How the Little Children Were Fed

“My mother was always right in the house with the white people and I was fed just like I was one of their children. They even done put me to bed with them. You see, this discrimination on color wasn’t as bad then as it is now. They handled you as a slave but they didn’t discriminate against you on account of color like they do now. Of course, there were brutal masters then just like there are brutal people now. Louisiana and Alabama and Mississippi always were tough states on colored people. South Carolina and Georgia got that way after people from those places came in and taught them to mistreat colored people. Yet in Alabama and Louisiana where they colored people were worse treated, it seems that they got hold of more property and money. Same way it was in Mississippi.”

Patrollers

“The patrollers was just a set of mean men organized in every section of the country. If they’d catch a nigger out and he didn’t have a pass, they’d tie him up and whip him and then they’d take him back. You had to have a pass to be out at night. Even in the daytime you couldn’t go no great distance without a pass. Them big families—rich families—that had big plantations would come together and the niggers from two or three places might go to a church on one of them. But you couldn’t go no place where there wasn’t a white man looking on.”
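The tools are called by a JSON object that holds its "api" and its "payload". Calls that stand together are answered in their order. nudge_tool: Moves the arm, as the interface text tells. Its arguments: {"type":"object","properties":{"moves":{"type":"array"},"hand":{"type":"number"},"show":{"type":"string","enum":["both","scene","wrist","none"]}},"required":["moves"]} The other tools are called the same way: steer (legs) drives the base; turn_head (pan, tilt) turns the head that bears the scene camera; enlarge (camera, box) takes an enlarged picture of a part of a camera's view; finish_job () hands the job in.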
Reading and Writing in Slave Time

“Some of the white people thought so much of their slaves that they would teach them how to write and read. But they would teach them secretly and they would teach them not to read or write out where anybody would notice them. They didn’t mind you reading as much as they minded you writing. If they’d catch YOU now and it was then, they’d take you out and chop off them fingers you’re doing that writing with.”

Slave Occupation and Wages

“My daddy was a builder. Old man Willingham gave him freedom and time to work on his own account. He gave him credit for what work he done for him. He got three hundred dollars a year for my father’s time, but all the money was collected by him, because my father being a slave couldn’t collect any money from anybody. When my father’s master died, he may have had money deposited with him. But he was strictly honest with my father. No matter how much he collected, he wouldn’t take no more’n three hundred dollars and he put all the rest to the credit of my father. He said three hundred dollars was enough to take.”

How Freedom Came

“The owners went to work and notified the slaves that they were free. After the proclamation was issued, the government had agents who went all through the country to see if the slaves had been freed. They would see how the proclamation was being carried out. They would ask them, ‘How are you working?’ ‘You are free.’ ‘What are you getting?’ Some of them would say, ‘I ain’t gettin’ nothin’ now.’ Well, the agent would take that up and they would have that owner up before the government. Maybe he would be working people for a year and giving them nothin’ before they found him out. There are some places where they have them cases yet. Where they have people on the place and ain’t paying them nothin’.”